* Document section
>> Start
Clouds form by the condensation of water into extremely small droplets of liquid or ice. Clouds have a big influence on weather by preventing solar radiation from reaching the ground, absorbing warmth that is re-emitted from the ground, and as the source of precipitation. When there are no clouds, there is less insulation. As a result, cloudless days can be extremely hot, and cloudless nights can be very cold. For this reason, cloudy days tend to have a lower range of temperatures than clear days.

There are a variety of conditions needed for clouds to form. First, clouds form when air reaches its dew point. This can happen in two ways:

Air temperature stays the same but humidity increases. This is common in locations that are warm and humid.
Humidity can remain the same, but temperature decreases. When the air cools enough to reach 100% humidity, water droplets form. The air cools when it comes into contact with a cold surface or when it rises.

To have cloud formation, the air must be unstable. Stable air means air does not want to rise, cool, and condense. Thus, weather conditions tend to be clear skies with stable air. Unstable air means the air wants to rise, cool, and condense into clouds and potential storms. Rising air creates clouds when it has been warmed at or near the ground level and then is pushed up over a mountain or is thrust over a mass of cold, dense air. Water vapor is not visible unless it condenses to become a cloud. Water vapor condenses around a nucleus, such as dust, smoke, or a salt crystal. This forms a tiny liquid droplet. Billions of these water droplets together make a cloud.
>> End
* Dataset rows
>> Start
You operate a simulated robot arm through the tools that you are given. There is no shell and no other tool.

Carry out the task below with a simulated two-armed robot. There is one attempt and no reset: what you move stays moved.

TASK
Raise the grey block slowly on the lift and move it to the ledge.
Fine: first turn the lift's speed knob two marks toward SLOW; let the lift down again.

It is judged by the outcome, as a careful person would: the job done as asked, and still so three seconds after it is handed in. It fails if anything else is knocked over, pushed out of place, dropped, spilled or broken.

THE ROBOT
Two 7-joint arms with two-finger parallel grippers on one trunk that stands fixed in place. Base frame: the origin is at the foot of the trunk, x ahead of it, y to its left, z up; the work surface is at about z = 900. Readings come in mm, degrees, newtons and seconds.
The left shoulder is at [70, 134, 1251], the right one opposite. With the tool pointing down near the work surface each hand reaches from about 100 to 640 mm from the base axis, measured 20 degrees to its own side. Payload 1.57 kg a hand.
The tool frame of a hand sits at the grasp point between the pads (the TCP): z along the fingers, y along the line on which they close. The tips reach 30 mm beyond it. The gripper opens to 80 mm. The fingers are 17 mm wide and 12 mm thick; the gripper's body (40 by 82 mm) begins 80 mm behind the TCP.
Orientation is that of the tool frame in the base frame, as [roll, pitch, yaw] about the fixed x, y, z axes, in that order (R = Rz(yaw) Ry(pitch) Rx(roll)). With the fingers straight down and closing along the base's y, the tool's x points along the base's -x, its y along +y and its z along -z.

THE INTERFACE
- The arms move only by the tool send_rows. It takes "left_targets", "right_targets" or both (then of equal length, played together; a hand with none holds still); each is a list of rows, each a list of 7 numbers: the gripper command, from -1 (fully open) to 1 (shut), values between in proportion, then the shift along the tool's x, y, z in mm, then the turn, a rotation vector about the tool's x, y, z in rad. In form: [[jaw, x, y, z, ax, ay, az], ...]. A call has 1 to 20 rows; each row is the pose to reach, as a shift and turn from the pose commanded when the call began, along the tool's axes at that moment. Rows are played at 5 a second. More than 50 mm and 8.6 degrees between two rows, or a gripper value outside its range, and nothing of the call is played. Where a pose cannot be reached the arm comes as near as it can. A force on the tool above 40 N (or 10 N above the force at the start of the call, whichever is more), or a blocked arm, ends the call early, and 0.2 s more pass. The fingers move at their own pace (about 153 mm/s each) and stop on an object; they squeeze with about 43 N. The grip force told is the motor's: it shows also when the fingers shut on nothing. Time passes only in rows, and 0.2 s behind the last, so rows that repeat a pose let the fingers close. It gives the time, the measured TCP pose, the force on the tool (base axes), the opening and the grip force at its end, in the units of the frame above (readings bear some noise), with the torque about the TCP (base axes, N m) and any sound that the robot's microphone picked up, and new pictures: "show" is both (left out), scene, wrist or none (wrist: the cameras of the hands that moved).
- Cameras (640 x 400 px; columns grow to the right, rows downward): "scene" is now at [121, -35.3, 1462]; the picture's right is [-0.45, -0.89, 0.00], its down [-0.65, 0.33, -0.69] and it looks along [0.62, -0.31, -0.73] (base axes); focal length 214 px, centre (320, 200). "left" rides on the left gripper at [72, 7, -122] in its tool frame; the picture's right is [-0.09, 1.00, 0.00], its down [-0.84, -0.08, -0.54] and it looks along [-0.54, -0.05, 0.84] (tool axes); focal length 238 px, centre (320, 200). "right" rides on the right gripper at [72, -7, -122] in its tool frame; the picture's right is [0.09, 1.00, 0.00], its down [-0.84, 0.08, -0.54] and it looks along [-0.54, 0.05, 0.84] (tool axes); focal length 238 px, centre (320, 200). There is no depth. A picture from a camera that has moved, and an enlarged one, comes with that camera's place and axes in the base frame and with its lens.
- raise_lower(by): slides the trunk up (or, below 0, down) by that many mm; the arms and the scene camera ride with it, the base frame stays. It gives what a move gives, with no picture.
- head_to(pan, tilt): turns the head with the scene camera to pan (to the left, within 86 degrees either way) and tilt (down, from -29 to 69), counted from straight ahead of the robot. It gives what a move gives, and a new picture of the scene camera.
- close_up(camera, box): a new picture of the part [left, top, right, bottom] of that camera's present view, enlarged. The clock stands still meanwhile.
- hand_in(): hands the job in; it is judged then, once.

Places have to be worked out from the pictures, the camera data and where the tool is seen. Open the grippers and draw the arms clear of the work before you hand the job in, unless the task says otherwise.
>> End
>> Start
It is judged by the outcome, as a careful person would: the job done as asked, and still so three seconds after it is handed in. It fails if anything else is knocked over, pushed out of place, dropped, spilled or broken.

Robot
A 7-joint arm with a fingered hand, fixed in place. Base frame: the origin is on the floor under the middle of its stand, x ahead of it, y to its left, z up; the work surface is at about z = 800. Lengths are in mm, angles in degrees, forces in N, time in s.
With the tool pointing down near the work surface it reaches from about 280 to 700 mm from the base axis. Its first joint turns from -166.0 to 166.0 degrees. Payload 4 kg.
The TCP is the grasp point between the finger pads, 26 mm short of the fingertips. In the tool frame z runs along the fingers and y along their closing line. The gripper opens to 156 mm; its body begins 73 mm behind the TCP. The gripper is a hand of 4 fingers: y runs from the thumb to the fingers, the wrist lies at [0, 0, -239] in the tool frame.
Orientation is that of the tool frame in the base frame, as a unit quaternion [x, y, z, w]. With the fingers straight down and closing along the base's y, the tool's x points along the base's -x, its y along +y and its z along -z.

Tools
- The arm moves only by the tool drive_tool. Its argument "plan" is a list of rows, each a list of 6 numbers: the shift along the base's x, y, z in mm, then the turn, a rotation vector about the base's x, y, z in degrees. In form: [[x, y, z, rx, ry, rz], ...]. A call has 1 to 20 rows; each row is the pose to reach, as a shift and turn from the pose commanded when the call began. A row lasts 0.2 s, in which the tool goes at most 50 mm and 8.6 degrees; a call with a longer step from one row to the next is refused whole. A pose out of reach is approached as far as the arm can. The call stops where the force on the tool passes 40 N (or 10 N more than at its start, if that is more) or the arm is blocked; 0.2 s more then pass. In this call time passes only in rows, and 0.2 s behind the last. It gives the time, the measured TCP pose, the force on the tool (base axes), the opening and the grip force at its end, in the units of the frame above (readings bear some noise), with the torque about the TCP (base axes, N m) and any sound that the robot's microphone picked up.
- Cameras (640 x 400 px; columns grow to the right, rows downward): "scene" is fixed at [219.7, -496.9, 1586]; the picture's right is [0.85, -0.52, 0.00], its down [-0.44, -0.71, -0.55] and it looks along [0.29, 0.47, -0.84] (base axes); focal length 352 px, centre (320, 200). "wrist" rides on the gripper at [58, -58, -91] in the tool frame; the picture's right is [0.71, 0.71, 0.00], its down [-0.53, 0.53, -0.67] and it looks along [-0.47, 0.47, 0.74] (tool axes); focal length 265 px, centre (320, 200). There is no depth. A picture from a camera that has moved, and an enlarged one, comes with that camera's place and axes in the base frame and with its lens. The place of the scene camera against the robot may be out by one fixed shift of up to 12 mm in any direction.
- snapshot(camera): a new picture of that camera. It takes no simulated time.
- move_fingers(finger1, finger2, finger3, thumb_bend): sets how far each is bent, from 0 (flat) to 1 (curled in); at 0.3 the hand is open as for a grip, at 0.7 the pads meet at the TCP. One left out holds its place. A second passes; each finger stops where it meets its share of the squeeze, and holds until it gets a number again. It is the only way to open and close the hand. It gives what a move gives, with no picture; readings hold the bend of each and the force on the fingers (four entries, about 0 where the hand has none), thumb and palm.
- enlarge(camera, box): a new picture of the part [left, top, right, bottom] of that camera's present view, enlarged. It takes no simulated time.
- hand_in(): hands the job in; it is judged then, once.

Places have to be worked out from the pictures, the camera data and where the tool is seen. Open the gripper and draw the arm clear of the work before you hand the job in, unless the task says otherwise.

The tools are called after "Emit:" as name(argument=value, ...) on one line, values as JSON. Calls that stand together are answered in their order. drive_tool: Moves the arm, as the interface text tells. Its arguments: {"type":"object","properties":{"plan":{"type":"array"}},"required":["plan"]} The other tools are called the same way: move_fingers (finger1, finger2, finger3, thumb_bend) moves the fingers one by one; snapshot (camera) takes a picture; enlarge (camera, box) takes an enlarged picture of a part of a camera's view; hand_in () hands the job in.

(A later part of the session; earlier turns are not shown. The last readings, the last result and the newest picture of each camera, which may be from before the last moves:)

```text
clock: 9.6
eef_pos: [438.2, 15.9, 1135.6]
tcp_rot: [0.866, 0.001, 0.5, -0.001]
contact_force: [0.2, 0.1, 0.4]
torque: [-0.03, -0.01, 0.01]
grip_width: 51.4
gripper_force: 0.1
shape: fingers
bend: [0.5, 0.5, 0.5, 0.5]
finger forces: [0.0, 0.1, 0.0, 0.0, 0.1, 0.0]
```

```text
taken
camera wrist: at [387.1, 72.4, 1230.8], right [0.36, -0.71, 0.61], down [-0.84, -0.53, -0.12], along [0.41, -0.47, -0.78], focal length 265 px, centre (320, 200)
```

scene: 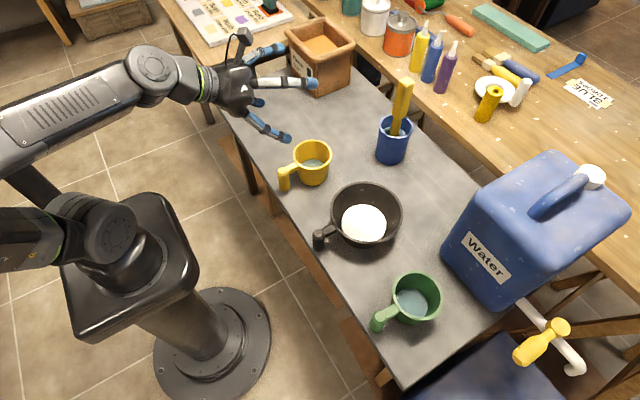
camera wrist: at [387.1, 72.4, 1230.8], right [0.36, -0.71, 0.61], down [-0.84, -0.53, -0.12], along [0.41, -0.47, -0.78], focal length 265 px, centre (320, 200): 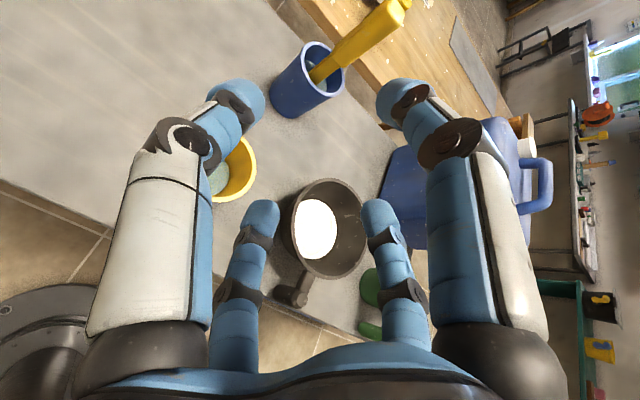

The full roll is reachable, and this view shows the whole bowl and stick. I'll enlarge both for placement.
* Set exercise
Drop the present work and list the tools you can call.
>> End
* Set exercise
In the document section, find "There are a" and reproduce everything up to and including "warm and humid.".

* Task output
There are a variety of conditions needed for clouds to form. First, clouds form when air reaches its dew point. This can happen in two ways:

Air temperature stays the same but humidity increases. This is common in locations that are warm and humid.